Sunday, April 5, 2009

Current Recession vs Great Depression

Francis J. Gavin on McKinsey's What Matters (h/t infectiousgreed) compares the current mess to the great depression. He is somewhat reassuring: "The magnitude of the Great Depression was unprecedented and unlikely to be repeated—the unemployment rate in the United States reached 25 percent, home foreclosures were an order of magnitude larger, and the gross domestic product fell by almost half between 1929 and 1933. Furthermore, our economic policymakers and politicians have not repeated the disastrous policies of the past, which included raising interest rates and hiking trade barriers."

His comments on the political backdrop of the great depression are also worth noting: "But the key differences between the current crisis and the past are less economic than political. The Great Depression was the offspring of the killing fields of Europe: the First World War had destroyed trading patterns, undermined currencies, and produced massive public debts. Who would foot the bill for this catastrophe? The Americans had financed the British and French victories, and expected to be paid back in full.

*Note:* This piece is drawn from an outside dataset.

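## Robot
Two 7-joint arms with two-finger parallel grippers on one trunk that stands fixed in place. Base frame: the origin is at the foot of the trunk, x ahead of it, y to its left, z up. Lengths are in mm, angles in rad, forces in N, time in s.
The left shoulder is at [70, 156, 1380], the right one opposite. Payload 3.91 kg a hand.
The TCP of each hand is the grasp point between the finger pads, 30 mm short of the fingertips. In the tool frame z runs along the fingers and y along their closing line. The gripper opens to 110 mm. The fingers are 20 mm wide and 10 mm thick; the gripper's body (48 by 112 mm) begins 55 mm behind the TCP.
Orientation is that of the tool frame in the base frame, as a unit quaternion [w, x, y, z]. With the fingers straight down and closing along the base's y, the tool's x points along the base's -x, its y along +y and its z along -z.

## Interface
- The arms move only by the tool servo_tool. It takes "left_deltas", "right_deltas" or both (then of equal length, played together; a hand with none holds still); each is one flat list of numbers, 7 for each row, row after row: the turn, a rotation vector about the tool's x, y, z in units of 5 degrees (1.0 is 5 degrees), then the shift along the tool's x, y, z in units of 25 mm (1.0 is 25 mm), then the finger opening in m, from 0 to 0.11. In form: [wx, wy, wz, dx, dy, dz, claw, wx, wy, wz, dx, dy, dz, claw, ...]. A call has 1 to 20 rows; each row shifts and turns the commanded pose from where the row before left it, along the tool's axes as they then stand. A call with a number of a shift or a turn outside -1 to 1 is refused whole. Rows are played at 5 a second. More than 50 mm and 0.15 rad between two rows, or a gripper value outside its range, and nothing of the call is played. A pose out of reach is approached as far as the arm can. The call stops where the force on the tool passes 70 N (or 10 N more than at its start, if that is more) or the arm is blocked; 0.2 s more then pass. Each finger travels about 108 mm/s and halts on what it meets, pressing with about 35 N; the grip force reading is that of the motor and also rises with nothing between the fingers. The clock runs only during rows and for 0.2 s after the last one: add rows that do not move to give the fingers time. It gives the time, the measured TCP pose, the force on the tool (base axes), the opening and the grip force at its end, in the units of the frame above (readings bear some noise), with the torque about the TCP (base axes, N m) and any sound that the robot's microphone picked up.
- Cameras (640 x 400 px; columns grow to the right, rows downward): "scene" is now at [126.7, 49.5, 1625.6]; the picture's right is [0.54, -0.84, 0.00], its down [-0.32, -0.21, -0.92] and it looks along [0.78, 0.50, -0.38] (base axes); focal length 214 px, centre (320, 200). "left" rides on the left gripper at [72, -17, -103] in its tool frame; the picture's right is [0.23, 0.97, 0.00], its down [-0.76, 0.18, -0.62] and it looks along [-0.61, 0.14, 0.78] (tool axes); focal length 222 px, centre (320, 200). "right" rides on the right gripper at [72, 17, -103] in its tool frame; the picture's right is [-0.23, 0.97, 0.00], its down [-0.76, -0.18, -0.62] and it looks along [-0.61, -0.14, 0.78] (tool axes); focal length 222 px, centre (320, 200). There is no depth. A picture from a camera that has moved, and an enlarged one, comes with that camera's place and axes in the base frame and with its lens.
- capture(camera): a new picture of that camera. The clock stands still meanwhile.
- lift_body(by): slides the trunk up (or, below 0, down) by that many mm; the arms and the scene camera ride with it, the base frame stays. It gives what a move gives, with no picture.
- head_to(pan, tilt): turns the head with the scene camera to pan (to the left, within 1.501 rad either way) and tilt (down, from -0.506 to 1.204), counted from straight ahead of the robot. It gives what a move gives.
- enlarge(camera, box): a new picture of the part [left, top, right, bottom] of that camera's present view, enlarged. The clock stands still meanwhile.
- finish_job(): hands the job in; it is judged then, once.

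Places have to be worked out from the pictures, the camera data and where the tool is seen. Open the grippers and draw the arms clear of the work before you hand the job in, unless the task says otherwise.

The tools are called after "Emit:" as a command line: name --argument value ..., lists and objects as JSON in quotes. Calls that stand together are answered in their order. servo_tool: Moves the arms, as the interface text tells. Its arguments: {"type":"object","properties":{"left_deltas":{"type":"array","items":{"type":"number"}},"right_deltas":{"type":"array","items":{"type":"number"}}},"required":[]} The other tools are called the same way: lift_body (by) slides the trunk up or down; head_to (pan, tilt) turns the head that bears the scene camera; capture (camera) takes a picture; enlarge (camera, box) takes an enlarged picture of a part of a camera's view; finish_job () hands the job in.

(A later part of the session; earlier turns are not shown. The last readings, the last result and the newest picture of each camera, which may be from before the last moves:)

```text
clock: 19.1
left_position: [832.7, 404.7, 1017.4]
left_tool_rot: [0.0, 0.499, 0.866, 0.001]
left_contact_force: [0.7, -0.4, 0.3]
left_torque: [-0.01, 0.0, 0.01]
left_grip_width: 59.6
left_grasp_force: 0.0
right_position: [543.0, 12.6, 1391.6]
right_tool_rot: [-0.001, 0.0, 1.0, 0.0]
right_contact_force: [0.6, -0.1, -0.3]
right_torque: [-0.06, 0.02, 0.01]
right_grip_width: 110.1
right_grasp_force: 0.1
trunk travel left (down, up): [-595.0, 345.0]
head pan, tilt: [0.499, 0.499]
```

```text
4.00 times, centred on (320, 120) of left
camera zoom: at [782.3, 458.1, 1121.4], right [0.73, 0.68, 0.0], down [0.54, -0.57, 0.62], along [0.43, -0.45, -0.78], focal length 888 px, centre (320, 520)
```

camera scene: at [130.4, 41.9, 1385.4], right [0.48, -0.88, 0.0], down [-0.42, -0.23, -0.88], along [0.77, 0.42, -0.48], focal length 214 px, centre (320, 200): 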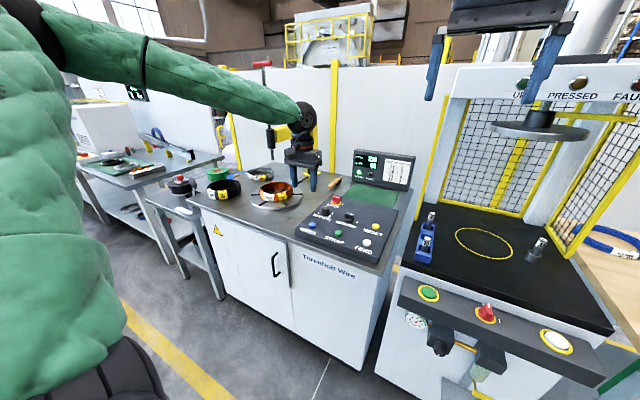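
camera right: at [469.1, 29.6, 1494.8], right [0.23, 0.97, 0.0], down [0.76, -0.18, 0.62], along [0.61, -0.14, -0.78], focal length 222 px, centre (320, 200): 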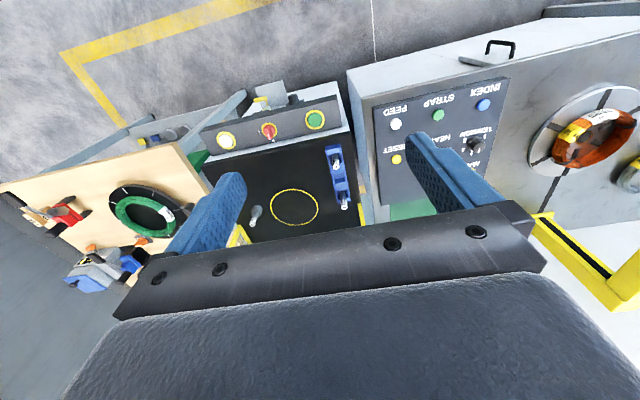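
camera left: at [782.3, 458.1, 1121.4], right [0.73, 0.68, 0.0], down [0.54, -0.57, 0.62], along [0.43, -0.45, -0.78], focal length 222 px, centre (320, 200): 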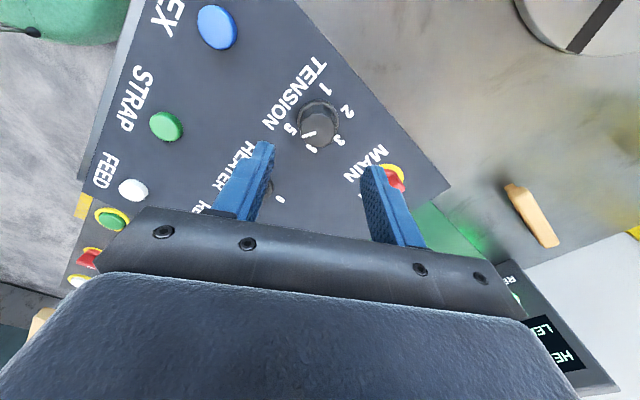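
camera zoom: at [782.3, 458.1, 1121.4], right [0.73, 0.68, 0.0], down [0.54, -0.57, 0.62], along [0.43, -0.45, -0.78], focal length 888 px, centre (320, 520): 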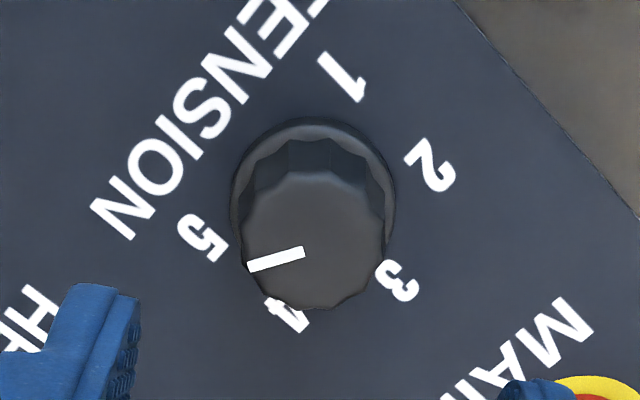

The British and French demanded that Germany carry the cost by paying reparations. Germany —which been victorious on their Eastern front and had prevented Allied forces from entering their territory—had agreed to end the war in part because of Woodrow Wilson’s promise not to impose a victor’s peace. When this promise was broken and massive reparations were imposed, a bitter decade-long battle over who would pay what ensued. From this toxic environment of distrust and enmity emerged a series of unsustainable deals, whereby America financed Germany’s reparations to Britain and France, which were recycled back to the United States in the form of war debt payments. If American financing dried up – which it did during the late 1920s—the whole scheme would collapse, taking the international monetary system with it."

He then concludes: "There are valuable lessons from history that can be applied to policy today. But we should keep in mind we also have important advantages our forebearers did not. Most fortunately, we live in an era when the threat of a great power war in the developed world is remote. The major players may have their political differences, but nothing approaching the bitterness and distrust that marked international relations in the last century. In addition, the greater interconnectedness of the world that has grown up over the past 20 years will act as a counterweight to the tendency to pursue purely self-interested policies. This backdrop will make continued cooperation much easier, and should make another Great Depression far less likely."